» **DO THIS**: Show every line below where "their" can be found.

* Start PROVIDED MATERIAL *

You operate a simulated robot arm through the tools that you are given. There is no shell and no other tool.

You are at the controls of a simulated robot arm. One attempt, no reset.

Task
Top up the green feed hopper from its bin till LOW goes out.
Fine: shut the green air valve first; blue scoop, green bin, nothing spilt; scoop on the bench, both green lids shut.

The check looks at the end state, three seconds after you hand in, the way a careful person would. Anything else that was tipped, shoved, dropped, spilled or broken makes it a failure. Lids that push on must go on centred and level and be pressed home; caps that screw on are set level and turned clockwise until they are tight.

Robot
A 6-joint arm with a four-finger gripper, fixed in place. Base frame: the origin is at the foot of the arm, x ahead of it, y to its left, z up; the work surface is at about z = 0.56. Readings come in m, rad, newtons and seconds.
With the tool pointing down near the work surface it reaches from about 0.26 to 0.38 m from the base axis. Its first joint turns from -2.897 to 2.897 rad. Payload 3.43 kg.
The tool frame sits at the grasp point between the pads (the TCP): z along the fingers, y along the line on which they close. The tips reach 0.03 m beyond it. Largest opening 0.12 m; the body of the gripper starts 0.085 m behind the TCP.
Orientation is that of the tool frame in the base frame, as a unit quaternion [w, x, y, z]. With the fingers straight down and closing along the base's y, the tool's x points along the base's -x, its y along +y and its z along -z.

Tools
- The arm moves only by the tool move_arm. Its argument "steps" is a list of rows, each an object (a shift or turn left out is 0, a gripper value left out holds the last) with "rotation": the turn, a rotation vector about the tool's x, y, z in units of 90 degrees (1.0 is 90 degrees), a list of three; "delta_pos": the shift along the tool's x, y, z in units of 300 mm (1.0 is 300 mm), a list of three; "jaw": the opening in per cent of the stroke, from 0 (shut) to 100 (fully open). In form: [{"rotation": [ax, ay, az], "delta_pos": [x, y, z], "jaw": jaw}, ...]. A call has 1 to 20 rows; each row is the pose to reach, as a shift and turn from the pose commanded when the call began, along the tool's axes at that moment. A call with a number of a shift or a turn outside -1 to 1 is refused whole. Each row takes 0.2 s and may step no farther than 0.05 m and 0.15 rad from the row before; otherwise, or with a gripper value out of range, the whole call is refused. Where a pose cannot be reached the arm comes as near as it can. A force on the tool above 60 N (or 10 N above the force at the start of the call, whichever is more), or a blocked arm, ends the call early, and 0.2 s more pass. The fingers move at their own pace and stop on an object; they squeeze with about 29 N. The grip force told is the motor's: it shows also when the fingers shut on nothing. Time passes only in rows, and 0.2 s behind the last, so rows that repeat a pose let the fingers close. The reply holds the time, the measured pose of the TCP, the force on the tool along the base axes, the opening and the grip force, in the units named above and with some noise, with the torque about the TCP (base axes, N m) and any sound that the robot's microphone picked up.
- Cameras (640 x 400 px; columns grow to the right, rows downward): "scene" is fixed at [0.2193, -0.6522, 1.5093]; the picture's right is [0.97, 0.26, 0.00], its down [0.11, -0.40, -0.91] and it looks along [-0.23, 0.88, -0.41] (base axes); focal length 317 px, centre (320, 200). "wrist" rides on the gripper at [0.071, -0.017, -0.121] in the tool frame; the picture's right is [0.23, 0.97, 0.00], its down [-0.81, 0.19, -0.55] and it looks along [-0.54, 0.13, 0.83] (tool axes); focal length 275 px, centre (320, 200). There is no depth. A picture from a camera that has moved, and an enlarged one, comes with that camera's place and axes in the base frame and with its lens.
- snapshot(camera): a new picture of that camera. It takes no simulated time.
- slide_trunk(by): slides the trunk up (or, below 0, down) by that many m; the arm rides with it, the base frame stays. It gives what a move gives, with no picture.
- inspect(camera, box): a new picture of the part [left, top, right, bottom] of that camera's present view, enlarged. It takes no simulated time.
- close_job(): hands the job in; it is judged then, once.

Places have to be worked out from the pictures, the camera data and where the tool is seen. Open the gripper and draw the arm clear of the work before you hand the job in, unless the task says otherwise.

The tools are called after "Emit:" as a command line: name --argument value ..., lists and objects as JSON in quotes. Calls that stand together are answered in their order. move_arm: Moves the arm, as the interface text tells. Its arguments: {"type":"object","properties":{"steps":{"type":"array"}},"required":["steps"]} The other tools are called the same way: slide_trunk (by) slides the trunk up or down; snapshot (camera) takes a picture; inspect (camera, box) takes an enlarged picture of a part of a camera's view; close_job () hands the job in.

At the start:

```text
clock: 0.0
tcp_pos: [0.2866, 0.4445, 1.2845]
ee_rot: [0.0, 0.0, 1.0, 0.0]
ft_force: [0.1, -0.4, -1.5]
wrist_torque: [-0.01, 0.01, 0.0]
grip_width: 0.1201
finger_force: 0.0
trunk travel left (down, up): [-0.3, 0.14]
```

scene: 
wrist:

* End PROVIDED MATERIAL *

» **TASK RESPONSE**:
- The arm moves only by the tool move_arm. Its argument "steps" is a list of rows, each an object (a shift or turn left out is 0, a gripper value left out holds the last) with "rotation": the turn, a rotation vector about the tool's x, y, z in units of 90 degrees (1.0 is 90 degrees), a list of three; "delta_pos": the shift along the tool's x, y, z in units of 300 mm (1.0 is 300 mm), a list of three; "jaw": the opening in per cent of the stroke, from 0 (shut) to 100 (fully open). In form: [{"rotation": [ax, ay, az], "delta_pos": [x, y, z], "jaw": jaw}, ...]. A call has 1 to 20 rows; each row is the pose to reach, as a shift and turn from the pose commanded when the call began, along the tool's axes at that moment. A call with a number of a shift or a turn outside -1 to 1 is refused whole. Each row takes 0.2 s and may step no farther than 0.05 m and 0.15 rad from the row before; otherwise, or with a gripper value out of range, the whole call is refused. Where a pose cannot be reached the arm comes as near as it can. A force on the tool above 60 N (or 10 N above the force at the start of the call, whichever is more), or a blocked arm, ends the call early, and 0.2 s more pass. The fingers move at their own pace and stop on an object; they squeeze with about 29 N. The grip force told is the motor's: it shows also when the fingers shut on nothing. Time passes only in rows, and 0.2 s behind the last, so rows that repeat a pose let the fingers close. The reply holds the time, the measured pose of the TCP, the force on the tool along the base axes, the opening and the grip force, in the units named above and with some noise, with the torque about the TCP (base axes, N m) and any sound that the robot's microphone picked up.
The tools are called after "Emit:" as a command line: name --argument value ..., lists and objects as JSON in quotes. Calls that stand together are answered in their order. move_arm: Moves the arm, as the interface text tells. Its arguments: {"type":"object","properties":{"steps":{"type":"array"}},"required":["steps"]} The other tools are called the same way: slide_trunk (by) slides the trunk up or down; snapshot (camera) takes a picture; inspect (camera, box) takes an enlarged picture of a part of a camera's view; close_job () hands the job in.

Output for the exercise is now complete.